Eine Frauen-WM ist total anders, angeblich eine eigene Sportart oder was weiß ich. Aber war das Spiel jetzt gut oder schlecht? Ich weiß es nicht.

Rätselhafter Vergleich: Kann man den eigenen Augen trauen? Foto: reuters

D u sollst nicht vergleichen, schreibt der Mainstream; vor allem nicht mit dem Männerfußball. Denn eine Frauen-WM ist total anders, angeblich eine eigene Sportart oder was weiß ich – Alter, vergleich nicht! Und ich weiß jetzt, ich kann das nicht. Ich sitze dann auf dieser adretten Pressetribüne und finde ein Spiel schlecht, was durchaus häufig vorkommt, und im nächsten Moment fühle mich wie Roald Amundsen ohne Kompass, bloß bei recht gutem Wetter in Montpellier.

War das Spiel jetzt wirklich schlecht? Oder findest du es bloß schlecht, weil du einfach viel zu viel Männer-Champions-League geguckt hast? Manspoiling statt mansplaining? War es in Wahrheit eine tolle Partie? Und verdammt, ich weiß es nicht. Andererseits habe ich mittlerweile so viel Frauen-WM geschaut, dass ich mich überhaupt nicht mehr erinnern kann, wie Männer-WM eigentlich aussieht. Wie schlecht ist so was noch mal, Männer-Deutschland gegen Algerien?

Am Morgen spreche ich mit meinem Gastgeber Nicolas. Ich wohne in einer WG, die ein bisschen so ist, wie diese französischen linksintellektuellen WGs in Filmen immer aussehen, mit Serge-Gainsbourg-Fotobänden und riesigen Klamottenhaufen und Ethno-Möbeln, dem obligatorischen Pulp-Fiction-Poster im Bad, und die Freundin meines einen Gastgebers, der einen Achtziger-Jahre-Pornoschnäuzer trägt, macht gerade Projektarbeit in Niger.

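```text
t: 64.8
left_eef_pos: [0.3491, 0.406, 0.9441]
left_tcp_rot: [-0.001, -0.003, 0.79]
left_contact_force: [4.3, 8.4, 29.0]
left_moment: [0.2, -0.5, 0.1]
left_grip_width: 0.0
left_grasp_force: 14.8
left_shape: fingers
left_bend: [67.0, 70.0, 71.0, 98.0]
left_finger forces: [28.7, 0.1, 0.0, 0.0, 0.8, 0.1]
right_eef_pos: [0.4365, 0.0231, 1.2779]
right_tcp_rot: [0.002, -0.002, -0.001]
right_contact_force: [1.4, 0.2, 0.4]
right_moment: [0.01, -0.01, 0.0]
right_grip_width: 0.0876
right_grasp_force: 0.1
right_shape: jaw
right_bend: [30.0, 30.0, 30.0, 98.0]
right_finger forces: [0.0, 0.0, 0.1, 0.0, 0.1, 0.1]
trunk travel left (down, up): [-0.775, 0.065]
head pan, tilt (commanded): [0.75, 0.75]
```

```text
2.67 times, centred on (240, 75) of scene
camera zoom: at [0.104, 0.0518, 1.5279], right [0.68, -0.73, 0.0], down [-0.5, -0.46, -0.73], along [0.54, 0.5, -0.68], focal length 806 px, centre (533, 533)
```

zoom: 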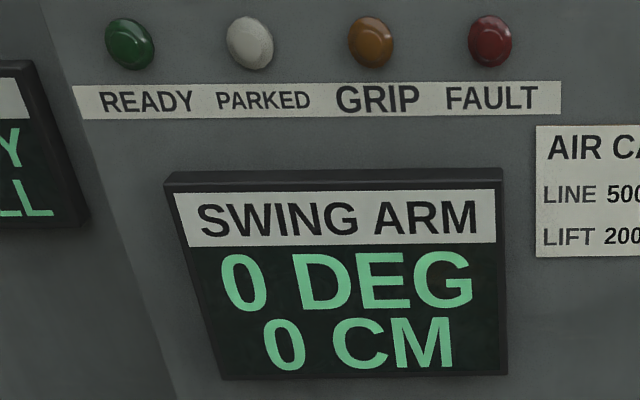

Mein anderer Gastgeber, Nicolas eben, ist cool und guckt Frauenfußball.

So richtig. Er ist also einer der überschaubar vielen Menschen außerhalb von Sportredaktionen, mit dem man sich über die WM unterhält wie über eine WM, nicht über eine Frauen-WM, und es ist ein unterhaltsamer Kontrast zu den frauenfußballhassenden, wenngleich sehr lustigen Mitbewohnern meiner letzten WG.

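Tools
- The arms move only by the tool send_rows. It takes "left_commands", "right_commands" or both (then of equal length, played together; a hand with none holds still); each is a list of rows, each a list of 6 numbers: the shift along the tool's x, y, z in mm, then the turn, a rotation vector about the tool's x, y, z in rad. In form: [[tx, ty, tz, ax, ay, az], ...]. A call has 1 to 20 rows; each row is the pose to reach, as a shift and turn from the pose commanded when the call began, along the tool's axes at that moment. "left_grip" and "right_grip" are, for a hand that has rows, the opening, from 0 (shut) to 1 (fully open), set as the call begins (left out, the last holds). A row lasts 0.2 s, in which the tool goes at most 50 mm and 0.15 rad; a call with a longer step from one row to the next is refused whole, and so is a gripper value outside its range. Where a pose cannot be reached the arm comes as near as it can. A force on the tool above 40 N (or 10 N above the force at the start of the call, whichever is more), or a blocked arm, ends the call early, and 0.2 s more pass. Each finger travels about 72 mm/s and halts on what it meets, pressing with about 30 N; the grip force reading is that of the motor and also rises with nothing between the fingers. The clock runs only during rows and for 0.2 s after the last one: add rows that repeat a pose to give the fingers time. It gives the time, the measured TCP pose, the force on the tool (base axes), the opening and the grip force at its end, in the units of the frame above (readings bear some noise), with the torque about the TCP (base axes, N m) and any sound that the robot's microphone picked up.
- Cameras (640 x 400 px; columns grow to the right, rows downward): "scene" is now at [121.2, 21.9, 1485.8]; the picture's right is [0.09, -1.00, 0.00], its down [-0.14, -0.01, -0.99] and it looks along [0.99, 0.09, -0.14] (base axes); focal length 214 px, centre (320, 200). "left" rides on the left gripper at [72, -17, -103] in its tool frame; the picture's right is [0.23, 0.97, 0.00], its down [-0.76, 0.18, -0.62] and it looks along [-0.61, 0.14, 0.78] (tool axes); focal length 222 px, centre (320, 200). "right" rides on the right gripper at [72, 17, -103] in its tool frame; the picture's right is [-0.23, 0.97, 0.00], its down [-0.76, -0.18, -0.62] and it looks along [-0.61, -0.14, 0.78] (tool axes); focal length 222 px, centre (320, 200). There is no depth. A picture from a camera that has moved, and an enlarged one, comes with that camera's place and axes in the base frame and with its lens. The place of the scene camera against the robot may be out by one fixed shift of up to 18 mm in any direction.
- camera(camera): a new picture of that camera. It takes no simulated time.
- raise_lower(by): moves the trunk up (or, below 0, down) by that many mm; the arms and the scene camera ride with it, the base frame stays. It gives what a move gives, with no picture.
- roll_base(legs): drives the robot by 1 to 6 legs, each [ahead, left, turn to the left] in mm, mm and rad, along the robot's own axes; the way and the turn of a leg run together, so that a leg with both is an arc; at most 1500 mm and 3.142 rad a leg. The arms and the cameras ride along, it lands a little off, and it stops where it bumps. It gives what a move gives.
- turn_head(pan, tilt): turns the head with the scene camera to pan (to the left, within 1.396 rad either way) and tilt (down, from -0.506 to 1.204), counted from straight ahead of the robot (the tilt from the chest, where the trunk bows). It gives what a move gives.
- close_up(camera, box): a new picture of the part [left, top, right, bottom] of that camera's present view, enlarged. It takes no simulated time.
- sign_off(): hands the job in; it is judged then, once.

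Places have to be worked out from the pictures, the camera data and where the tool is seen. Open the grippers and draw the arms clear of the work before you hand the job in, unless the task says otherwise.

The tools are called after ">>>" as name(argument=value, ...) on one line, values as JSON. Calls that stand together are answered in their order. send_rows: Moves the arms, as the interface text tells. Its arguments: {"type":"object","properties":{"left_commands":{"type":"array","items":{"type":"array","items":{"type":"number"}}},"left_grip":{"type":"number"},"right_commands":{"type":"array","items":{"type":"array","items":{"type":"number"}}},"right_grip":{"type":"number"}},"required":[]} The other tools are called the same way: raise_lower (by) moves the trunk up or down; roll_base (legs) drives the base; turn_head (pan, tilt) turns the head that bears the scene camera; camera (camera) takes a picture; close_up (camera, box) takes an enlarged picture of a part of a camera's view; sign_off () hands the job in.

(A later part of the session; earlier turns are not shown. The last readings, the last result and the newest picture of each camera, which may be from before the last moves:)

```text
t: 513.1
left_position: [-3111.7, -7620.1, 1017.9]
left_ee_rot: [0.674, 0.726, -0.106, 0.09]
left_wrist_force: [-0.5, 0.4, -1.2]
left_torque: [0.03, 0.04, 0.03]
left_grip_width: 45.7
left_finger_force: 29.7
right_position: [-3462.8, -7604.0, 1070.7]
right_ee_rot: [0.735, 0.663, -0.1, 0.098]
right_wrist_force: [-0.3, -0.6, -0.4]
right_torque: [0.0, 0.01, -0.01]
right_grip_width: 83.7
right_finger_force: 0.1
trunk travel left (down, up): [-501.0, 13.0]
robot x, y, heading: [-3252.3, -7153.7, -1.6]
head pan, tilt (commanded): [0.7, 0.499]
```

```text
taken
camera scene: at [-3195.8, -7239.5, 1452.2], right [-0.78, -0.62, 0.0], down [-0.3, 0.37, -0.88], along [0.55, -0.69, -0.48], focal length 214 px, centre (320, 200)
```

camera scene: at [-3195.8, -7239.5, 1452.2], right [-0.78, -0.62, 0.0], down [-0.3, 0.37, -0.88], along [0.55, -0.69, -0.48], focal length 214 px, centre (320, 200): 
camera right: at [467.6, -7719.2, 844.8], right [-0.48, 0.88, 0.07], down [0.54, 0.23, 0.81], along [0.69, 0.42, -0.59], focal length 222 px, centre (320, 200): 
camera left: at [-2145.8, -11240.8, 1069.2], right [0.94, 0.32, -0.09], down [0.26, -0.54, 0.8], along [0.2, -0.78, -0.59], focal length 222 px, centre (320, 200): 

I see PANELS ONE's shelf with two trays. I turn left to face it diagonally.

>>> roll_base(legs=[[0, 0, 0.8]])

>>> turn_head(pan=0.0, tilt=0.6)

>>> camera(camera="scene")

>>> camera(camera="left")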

Die Italienerinnen, ja, die sind überraschend stark“, sagt Nicolas sofort, als ich vom letzten Spiel erzähle. Wir reden über Schweden–Kanada, über das vorgezogene Finale Frankreich–USA und über ein Finale Frankreich–Deutschland, von dem er träumt. Er würde dann nach Lyon fahren und versuchen, ein Ticket zu bekommen, weil er’s liebt, nicht, weil er’s wichtig findet. „Wir nehmen dich nur wieder auf, wenn du den Deutschen sagst, sie sollen Frankreich im Finale gewinnen lassen“, schreibt Nicolas, als ich zum zweiten Mal eine Übernachtung anfrage.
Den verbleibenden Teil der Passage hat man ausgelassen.